Projets EnR à gouvernance locale : quelles retombées pour les territoires ?



Selon les deux instituts de recherche, ISEA Projects et EIFER, les projets énergie renouvelable à gouvernance locale suscitent de fortes attentes, qui requièrent une évaluation plus objective et globale de leur valeur sociale et socioéconomique.

Le 5 novembre 2021, le ministère de la Transition écologique a publié une feuille de route des dix mesures en faveur des énergies renouvelables citoyennes[1], trois jours avant la tenue des Assises de l’énergie citoyenne du 8 novembre. Le même jour, le mouvement Énergie partagée » a officialisé son label-qualité des projets citoyens de production d’énergie renouvelable[2]. Ces actions témoignent de l’intérêt pour les installations d’énergies renouvelables (EnR) à gouvernance locale, catégorie qui englobe les projet EnR citoyens.

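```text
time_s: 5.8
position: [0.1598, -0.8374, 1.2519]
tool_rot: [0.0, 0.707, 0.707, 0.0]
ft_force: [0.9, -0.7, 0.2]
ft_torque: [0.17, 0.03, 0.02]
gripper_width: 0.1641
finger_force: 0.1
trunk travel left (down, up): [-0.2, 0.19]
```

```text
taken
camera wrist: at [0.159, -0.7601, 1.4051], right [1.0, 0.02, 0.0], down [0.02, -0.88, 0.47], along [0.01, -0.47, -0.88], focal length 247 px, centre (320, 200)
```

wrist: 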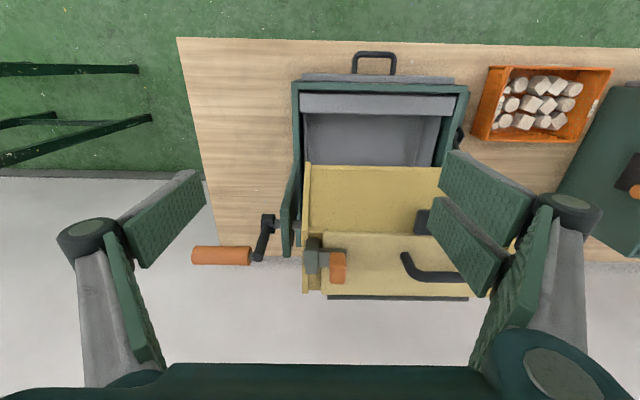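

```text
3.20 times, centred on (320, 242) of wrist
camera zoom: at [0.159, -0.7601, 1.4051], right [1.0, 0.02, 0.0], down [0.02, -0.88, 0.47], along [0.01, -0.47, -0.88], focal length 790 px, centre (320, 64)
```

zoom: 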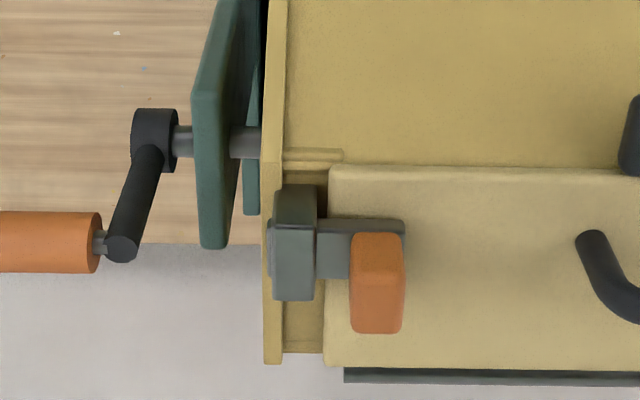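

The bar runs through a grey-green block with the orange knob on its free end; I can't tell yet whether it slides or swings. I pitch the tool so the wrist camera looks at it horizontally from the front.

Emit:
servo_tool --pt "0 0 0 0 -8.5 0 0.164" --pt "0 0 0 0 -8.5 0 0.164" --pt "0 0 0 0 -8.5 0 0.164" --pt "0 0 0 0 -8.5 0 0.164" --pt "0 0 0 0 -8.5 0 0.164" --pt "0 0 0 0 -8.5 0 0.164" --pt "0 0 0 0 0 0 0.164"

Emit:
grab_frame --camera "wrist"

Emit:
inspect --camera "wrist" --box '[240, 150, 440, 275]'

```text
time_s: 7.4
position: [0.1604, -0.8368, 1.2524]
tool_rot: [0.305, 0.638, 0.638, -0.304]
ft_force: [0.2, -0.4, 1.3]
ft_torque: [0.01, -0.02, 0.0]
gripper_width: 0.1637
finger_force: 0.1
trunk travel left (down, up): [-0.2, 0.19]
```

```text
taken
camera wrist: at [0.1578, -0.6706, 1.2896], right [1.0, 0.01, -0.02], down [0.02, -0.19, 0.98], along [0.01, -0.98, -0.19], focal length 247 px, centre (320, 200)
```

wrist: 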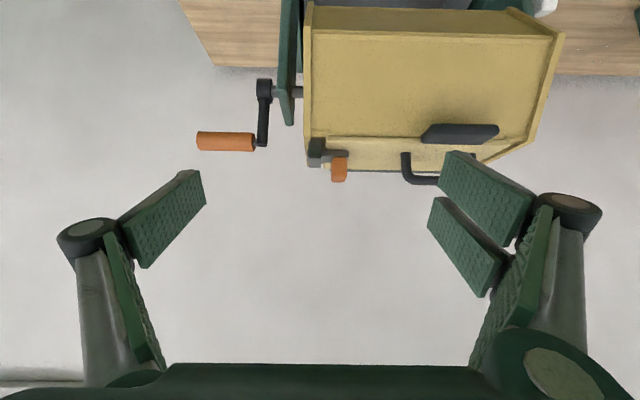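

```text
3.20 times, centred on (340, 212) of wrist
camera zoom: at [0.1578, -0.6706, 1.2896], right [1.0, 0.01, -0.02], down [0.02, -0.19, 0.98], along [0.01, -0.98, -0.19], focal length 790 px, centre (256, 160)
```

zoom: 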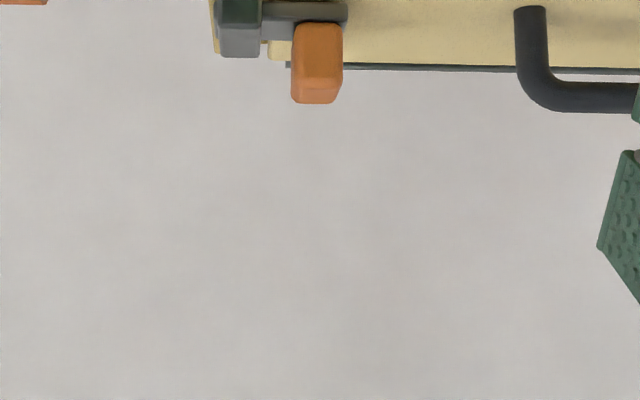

Pourtant, à ce jour, aucune évaluation scientifique robuste de ces projets n’a été réalisée, notamment en tenant compte des différents types de retombées (sociales, économiques, environnementales, etc.).

Contexte et spécificités des projets EnR à gouvernance locale

Les installations d’EnR à gouvernance locale forment une catégorie spécifique de projets dans laquelle les citoyens, des acteurs de la société civile et, dans un certain nombre de cas, des collectivités, prennent part de manière significative à la gouvernance, au financement et plus généralement aux décisions prises pendant la durée de vie du projet et de l’installation.

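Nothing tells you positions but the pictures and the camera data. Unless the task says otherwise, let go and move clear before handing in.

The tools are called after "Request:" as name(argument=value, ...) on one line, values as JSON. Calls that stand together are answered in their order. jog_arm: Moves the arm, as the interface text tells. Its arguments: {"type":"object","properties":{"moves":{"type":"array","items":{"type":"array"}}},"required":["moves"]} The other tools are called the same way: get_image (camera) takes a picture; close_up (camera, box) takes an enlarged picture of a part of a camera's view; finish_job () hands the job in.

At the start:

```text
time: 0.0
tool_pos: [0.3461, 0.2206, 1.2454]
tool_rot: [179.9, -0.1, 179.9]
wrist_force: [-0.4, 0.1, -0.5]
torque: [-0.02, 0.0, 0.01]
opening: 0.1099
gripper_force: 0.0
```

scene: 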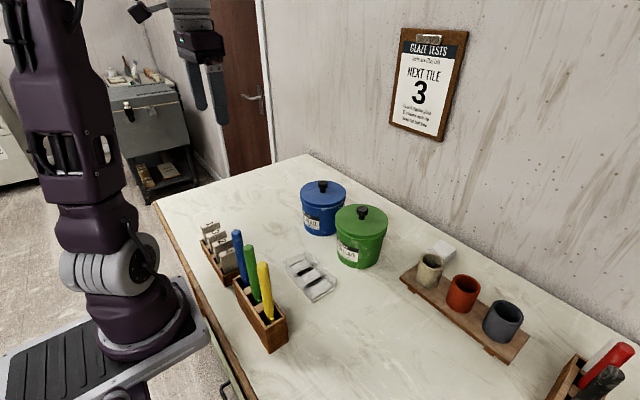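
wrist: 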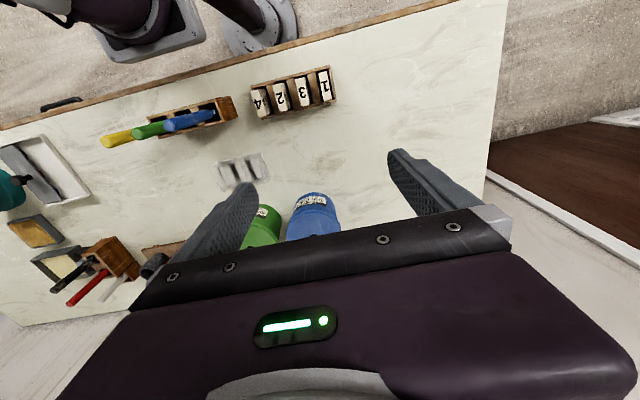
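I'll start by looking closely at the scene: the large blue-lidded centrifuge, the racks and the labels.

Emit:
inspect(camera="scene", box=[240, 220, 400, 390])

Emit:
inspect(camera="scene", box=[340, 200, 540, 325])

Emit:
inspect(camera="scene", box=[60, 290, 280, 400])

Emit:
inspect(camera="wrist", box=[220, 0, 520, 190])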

Ces démarches suscitent un intérêt croissant depuis plus d’une décennie. On en dénombre à ce jour plus de 200 pour une puissance théorique de 389 MW[3]. Depuis 2015 et la loi relative à la transition énergétique et croissance verte (LTECV), on observe une évolution du cadre réglementaire à leur égard. Les dernières évolutions ont porté sur les modalités des appels d’offres de la Commission de régulation de l’énergie (CRE) avec le remplacement du bonus « investissement participatif » par la clause « gouvernance partagée » et sur la transposition dans le droit français de la définition des communautés énergétiques et des modalités de soutien les concernant.

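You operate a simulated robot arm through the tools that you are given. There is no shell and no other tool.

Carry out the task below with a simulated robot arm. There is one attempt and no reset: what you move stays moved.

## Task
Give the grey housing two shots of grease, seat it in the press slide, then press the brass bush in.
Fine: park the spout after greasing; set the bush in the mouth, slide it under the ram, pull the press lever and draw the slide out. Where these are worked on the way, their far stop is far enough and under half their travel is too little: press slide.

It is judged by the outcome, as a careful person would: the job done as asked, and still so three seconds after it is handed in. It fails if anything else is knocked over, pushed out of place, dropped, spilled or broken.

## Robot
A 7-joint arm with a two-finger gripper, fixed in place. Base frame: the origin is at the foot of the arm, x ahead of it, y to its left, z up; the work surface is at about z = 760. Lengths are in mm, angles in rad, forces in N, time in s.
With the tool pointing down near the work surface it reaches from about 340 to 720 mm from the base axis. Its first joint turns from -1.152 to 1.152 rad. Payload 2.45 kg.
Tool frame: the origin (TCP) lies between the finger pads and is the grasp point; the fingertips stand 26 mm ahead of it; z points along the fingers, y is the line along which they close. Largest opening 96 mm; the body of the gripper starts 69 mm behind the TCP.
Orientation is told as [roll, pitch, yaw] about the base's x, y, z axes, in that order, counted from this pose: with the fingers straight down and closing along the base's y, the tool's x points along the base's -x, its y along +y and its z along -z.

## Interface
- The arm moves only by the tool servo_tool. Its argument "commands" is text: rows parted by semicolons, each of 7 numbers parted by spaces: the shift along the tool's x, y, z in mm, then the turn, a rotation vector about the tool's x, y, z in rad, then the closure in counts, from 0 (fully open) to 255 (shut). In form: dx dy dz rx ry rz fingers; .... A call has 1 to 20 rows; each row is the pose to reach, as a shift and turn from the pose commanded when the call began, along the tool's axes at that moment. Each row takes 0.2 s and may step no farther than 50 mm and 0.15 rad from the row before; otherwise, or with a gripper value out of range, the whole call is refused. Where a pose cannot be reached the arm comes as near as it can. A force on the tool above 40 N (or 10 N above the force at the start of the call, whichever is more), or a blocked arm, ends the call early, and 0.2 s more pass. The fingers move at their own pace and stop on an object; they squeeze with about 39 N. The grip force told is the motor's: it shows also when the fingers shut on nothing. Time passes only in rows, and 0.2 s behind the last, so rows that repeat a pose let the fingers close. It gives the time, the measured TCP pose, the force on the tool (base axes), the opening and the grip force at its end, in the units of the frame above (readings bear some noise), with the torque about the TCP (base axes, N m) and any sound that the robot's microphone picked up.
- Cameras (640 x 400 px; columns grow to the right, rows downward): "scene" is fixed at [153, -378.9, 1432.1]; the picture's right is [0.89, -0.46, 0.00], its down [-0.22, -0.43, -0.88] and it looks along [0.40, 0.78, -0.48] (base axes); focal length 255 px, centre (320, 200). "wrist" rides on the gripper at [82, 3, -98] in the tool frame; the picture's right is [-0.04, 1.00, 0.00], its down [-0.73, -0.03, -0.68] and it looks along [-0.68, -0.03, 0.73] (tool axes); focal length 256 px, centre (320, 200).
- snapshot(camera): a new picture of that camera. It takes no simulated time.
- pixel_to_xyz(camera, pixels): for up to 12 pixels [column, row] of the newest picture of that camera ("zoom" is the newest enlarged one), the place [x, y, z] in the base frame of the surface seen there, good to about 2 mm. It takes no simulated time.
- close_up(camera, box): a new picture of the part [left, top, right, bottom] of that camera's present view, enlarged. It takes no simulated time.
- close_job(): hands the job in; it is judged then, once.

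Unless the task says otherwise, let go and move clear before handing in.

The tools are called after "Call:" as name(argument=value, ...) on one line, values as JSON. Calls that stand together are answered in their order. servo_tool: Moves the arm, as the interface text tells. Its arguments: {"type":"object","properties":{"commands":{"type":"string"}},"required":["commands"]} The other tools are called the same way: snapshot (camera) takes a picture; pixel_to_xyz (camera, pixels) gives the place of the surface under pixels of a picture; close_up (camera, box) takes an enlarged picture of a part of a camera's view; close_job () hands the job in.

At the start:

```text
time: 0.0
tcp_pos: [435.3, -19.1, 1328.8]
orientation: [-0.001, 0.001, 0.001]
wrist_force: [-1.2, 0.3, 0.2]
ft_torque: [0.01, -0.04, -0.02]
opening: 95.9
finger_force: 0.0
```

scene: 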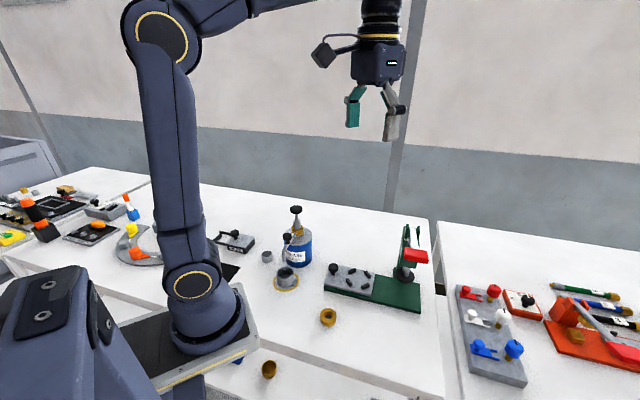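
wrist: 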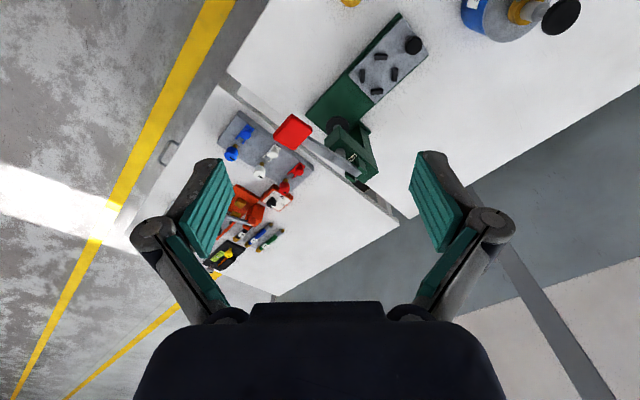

Les projets EnR à gouvernance locale se distinguent par leur format de mise en œuvre ainsi que l'implication et la coopération qu’ils impliquent entre les parties prenantes, de même qu’avec les acteurs du territoire.

Ces spécificités amènent certains acteurs du secteur, tels qu’Énergie Partagée ou l’Ademe, à mettre en avant leurs retombées économiques, sociales et environnementales[4]. Il manque notamment une méthode structurée et approfondie pour les retombées sociales.

Comment mesurer les retombées sociales ?

À ce jour, des études ont porté sur les motivations des acteurs impliqués dans des projets EnR à gouvernance locale ou sur leurs retombées économiques territoriales[5]. Elles constituent une première étape importante pour évaluer leurs effets.

Les retombées économiques ou sociales sont en particulier évoquées[6] et suscitent l’intérêt, comme en atteste par exemple le numéro spécial d’avril 2021 du Journal des énergies renouvelables intitulé « Retombées socioéconomiques des EnR »[7]. Un recueil qualitatif réalisé entre 2017 et 2020 par le cabinet ISEA Projects et par European Institute for Energy Research (EIFER) auprès d'experts du secteur des EnR à gouvernance locale[8] (entretiens et ateliers participatifs) a identifié un ensemble de retombées et d’innovations sociales potentielles. Nous pouvons citer par exemple l’implication, la montée en compétence, voire la professionnalisation de certains acteurs ; le nombre de sympathisants ; la réappropriation des enjeux énergétiques et des moyens de production ; la modification des comportements de consommation d’énergie, etc.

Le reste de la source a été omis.